▶ [Excerpted passage]:
3. Whether the phrase ‘claiming through or under’ in Sections 8 of the Act could be interpreted to include the ‘Group of Companies’ doctrine?
The Court said that the Doctrine is founded on the mutual intention of the parties to determine if the non-signatory entity within a group could be made a party to the arbitration agreement in its own right and such non-signatory entity is not “claiming through or under” a signatory party. The Court explained that the Doctrine is contrary to the context in which the phrase “claiming through or under” is used i.e., in the context of successors in interest that act in a derivative capacity and substitute the signatory party to the arbitration agreement, whereas, the Doctrine is used to bind the non-signatory to the arbitration agreement so that it can agitate the benefits and be subject to the burdens derived or conferred in the contract. Therefore, the Court said that the Doctrine can be used to bind a non-signatory party to the arbitration agreement regardless of the phrase “claiming through or under” as appearing in Sections 8 and 45 of the Act.
However, the Court held that the approach taken in Chloro Controls (supra) as to tracing the Doctrine to the phrase “claiming through or under’ was erroneous and against the well-established principles of contract and commercial law.
4. Whether the Doctrine as expounded by Chloro Controls (supra) and subsequent judgments is valid in law?
The Court clarified that the foundation for the Doctrines lies in the mutual intention of the parties and that it has great utility in determining this mutual intention of the parties in the context of complex transactions involving multiple parties and multiple agreements. The Court opined that it is appropriate to retain the Doctrine, which has held the field in Indian Arbitration jurisprudence though by firmly establishing it within the realm of the mutual consent or the mutual intent of the parties to a commercial bargain. However, the Court clarified that the structuring of the application of the Doctrine must be in terms of the settled principles governing the elucidation of mutual intent is necessary, as to ensure that the Doctrine has a jurisprudential foundation in party autonomy and consent to arbitrate.

▶ [Exercise objective]:
Give the stretch of the excerpted passage that starts with "However, the Court held" and ends with "valid in law?", unchanged.

▶ [Available data]:
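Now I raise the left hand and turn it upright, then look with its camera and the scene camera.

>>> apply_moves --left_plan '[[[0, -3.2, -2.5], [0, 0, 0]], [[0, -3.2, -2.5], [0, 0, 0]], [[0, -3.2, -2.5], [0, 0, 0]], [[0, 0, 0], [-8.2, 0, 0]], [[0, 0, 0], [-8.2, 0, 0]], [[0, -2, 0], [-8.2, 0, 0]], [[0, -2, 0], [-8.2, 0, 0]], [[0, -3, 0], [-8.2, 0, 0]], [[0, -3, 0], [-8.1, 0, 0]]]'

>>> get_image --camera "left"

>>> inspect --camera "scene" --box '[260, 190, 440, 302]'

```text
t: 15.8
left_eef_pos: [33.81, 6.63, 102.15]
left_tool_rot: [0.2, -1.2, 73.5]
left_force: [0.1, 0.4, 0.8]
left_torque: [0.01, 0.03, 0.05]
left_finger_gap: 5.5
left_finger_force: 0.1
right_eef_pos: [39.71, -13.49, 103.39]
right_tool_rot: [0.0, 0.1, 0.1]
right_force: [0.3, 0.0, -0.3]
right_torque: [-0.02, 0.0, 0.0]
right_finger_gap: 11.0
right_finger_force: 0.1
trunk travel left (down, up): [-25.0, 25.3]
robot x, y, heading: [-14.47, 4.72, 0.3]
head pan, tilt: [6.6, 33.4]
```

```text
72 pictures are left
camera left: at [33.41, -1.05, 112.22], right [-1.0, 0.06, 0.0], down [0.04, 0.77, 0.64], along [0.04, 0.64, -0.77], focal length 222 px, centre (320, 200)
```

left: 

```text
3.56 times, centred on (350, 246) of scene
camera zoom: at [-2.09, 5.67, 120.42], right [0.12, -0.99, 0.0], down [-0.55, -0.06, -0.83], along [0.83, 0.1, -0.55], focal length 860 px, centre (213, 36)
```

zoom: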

▶ [Reply to the exercise]:
However, the Court held that the approach taken in Chloro Controls (supra) as to tracing the Doctrine to the phrase “claiming through or under’ was erroneous and against the well-established principles of contract and commercial law.
4. Whether the Doctrine as expounded by Chloro Controls (supra) and subsequent judgments is valid in law?